Gabonese president Omar Bongo is apparently also lobbying hard for Ping to remain at the AU because if the popular Ping is defeated and returns to the country, he will be a threat to Bongo’s presidency.
Not surprisingly, Zimbabwe appears to be at the heart of the treachery in this campaign. All 15 southern African states are assumed to be behind Dlamini-Zuma, but there are indications that Zimbabwe could change its stance. Rossouw quotes European diplomats saying that AU chairperson Teodoro Obiang Nguema, the president of Equatorial Guinea, is allegedly playing a double game. He is said to have pledged support to South Africa, but has been lobbying President Robert Mugabe and King Mswati of Swaziland to vote for Ping.
South Africa has been lobbying equally hard. Zuma is said to have called on just about every African head of state. So, too, has the lobbying team accompanying Dlamini-Zuma. They include ministers Siyabonga Cwele, Jeff Radebe, Nosiviwe Mapisa-Nqakula and Maite Nkoana-Mashabane. Rossouw writes that the team is lobbying in a style reminiscent of what was done before the ANC elective conference in Polokwane. They are allegedly telling countries to agree publicly to vote against Dlamini-Zuma, but to put their cross next to her name in the secret ballot. In this way Ping and his supporters would be caught off guard.
The team is also said to be picking on France as supporting Ping as a candidate, because he is considered more sympathetic to French investors. City Press reports that the French deny this and quotes European diplomats saying that the South Africans are busy setting up France as the bogeyman to blame if they don’t win the elections.
And what of Dlamini-Zuma, the woman at the centre of this drama? Reports in the African press have indicated that she does not appear as enthusiastic as her team. She has been less vocal and her heart does not seem to be in the race.
Whether this is the case is hard to say. Her head of communications, Ronnie Mamoepa, is not with her. He is in South Africa and attempts to get hold of her through the international relations communications team proved futile.
There is no doubt that Dlamini-Zuma, a medical doctor who grew up in Durban as the eldest child in a family of eight, is South Africa’s best candidate for the post. She is a former minister of Foreign Affairs and has been credited with successfully turning around the shambolic Department of Home Affairs. If elected her tenure will mean that she will have to spend the next five years at the AU headquarters in Addis Ababa. This could effectively take her off the radar in the ANC’s own leadership election due to take place in December.
Dlamini-Zuma is the woman who Mbeki saw as his successor. It is rumoured that so far in election lists doing the rounds she has been nominated for the position of deputy president by the anti-Zuma faction, while the pro-Zuma faction want her as the party’s national chairperson.
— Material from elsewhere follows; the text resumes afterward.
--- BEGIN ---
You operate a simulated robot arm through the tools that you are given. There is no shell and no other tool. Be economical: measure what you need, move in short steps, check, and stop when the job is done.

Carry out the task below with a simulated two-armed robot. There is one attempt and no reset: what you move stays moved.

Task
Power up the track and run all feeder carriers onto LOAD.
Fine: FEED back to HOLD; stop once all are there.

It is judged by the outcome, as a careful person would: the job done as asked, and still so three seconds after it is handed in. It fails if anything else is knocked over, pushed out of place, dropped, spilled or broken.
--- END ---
So far analysts are not holding up much hope for South Africa’s chances at the AU, citing the country’s bad foreign affairs track record in Africa, such as its flip-flopping over Libya. The AU has also been described as an old boys’ club that may not be ready to elect its first woman chairperson.
Tomorrow Dlamini-Zuma turns 63. Here’s wishing her whatever outcome on Monday that she truly wants. If elected, she will be a worthy representative of South Africa. If not, the campaign will not leave as large a dent on her image as that of her ex-husband, who may have to acknowledge that he misread Africa’s mood.